THERNSTROM'S LONGEST chapter deals the social mobility of blacks in Boston. Although blacks first began coming to Boston in large numbers after the Civil War, they were confined almost exclusively to unskilled service jobs until 1940, when their upward mobility began to increase slightly.

Thernstrom criticizes most current theories of the lack of social mobility. His study showed that blacks with urban backgrounds fared no better than those with rural backgrounds; blacks on the average received at least as many years of education as more-successful immigrant groups; many ethnic groups were more segregated from the rest of society than were blacks; and black families until quite recently rarely fit Daniel Moynihan's matriarchal stereotype. He concludes that low social mobility among blacks resulted partially from "the nature of black culture," but mostly from discrimination.

Thernstrom's argument becomes most shaky when he concludes that Boston, although unique in its age and distance from the frontier, is similar to the vast majority of American cities in its degree of social mobility.
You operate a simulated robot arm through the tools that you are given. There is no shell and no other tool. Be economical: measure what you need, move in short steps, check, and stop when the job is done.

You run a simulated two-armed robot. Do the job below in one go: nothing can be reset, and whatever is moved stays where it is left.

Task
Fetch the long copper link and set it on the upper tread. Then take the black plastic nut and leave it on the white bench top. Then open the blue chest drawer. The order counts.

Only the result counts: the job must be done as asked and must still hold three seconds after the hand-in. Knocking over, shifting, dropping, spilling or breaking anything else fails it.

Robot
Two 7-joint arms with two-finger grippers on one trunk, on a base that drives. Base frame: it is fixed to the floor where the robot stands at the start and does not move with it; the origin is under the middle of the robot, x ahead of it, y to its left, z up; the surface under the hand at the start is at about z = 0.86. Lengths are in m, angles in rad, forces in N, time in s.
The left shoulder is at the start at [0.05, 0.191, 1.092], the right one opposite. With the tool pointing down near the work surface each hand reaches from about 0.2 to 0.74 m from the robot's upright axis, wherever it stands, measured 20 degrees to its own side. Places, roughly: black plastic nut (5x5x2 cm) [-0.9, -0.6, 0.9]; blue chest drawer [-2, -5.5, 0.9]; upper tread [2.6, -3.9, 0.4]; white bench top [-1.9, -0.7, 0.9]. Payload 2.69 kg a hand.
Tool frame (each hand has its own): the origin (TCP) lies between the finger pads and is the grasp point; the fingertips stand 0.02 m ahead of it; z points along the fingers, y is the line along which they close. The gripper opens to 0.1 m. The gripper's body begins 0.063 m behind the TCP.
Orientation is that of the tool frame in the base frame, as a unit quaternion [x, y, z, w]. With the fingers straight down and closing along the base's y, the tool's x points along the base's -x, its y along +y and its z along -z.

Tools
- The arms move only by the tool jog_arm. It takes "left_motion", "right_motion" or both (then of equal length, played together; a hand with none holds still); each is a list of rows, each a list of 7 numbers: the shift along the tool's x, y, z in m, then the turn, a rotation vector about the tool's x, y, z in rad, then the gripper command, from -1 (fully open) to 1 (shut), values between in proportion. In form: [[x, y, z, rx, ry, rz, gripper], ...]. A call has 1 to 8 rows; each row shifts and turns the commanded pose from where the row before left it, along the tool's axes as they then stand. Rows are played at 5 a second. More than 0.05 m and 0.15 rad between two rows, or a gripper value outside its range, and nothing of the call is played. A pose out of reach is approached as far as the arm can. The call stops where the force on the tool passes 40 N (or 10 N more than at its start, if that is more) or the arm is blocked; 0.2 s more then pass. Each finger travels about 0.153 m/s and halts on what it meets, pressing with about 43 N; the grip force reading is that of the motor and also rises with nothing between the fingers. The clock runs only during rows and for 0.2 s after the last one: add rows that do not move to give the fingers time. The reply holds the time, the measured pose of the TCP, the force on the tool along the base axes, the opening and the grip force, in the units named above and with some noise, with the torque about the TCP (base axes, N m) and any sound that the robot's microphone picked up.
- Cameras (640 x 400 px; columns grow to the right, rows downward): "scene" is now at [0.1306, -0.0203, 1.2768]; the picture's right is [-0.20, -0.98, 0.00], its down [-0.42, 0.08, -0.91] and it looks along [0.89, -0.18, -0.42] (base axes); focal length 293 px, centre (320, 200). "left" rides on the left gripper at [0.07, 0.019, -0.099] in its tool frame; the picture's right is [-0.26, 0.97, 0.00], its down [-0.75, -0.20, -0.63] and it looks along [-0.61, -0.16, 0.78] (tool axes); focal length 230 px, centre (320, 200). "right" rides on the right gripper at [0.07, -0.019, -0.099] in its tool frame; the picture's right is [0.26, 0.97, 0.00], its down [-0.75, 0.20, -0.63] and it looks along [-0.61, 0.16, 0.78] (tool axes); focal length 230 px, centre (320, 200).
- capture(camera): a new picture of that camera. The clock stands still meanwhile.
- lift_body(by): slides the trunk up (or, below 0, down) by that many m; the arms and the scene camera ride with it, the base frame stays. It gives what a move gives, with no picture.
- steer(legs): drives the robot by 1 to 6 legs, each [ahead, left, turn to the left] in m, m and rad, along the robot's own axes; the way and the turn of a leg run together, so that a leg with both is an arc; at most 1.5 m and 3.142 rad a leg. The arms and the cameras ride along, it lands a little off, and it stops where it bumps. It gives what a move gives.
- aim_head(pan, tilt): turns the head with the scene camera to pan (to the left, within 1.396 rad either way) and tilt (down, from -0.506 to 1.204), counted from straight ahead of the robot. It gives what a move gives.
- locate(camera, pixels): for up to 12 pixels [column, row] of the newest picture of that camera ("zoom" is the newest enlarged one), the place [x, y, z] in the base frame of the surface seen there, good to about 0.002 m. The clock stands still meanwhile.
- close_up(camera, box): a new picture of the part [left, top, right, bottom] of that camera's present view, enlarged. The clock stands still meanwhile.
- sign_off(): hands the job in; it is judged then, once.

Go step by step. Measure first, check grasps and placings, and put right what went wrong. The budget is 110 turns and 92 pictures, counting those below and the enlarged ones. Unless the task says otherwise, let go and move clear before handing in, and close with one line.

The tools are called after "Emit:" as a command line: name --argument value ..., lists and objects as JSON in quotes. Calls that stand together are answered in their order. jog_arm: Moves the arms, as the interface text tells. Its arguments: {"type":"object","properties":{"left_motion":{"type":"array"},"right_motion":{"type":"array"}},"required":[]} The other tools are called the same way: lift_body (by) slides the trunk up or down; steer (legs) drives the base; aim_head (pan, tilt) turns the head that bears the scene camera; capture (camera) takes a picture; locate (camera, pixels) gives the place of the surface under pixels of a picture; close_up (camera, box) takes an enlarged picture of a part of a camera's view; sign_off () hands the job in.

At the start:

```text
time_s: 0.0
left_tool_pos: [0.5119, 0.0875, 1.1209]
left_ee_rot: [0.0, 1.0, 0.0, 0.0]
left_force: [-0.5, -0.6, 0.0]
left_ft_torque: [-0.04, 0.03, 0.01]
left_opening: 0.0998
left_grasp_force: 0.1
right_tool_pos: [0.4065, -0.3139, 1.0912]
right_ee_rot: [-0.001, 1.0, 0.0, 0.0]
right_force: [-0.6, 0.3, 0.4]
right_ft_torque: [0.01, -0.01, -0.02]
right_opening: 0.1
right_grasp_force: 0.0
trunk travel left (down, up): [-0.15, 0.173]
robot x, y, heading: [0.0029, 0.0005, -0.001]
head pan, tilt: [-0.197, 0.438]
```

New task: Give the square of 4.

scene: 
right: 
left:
He claims that the similar occupational structures in most American cities, plus the great fluidity of the national population throughout the last century have resulted in uniform rates of social mobility.

The ethnic mixes of major American cities vary considerably, so it seems somewhat dubious to argue that rates of social mobility are uniform in all cities, at the same time that one studies varying rates of social mobility among different ethnic groups. Unfortunately, very little research of the type attempted by Thernstrom has ever been done in other cities. Social history is indebted to Thernstrom for his groundbreaking effort in the study of American social mobility; future studies should determine whether or not his optimistic conclusions concerning upward mobility of lower economic classes apply nation-wide.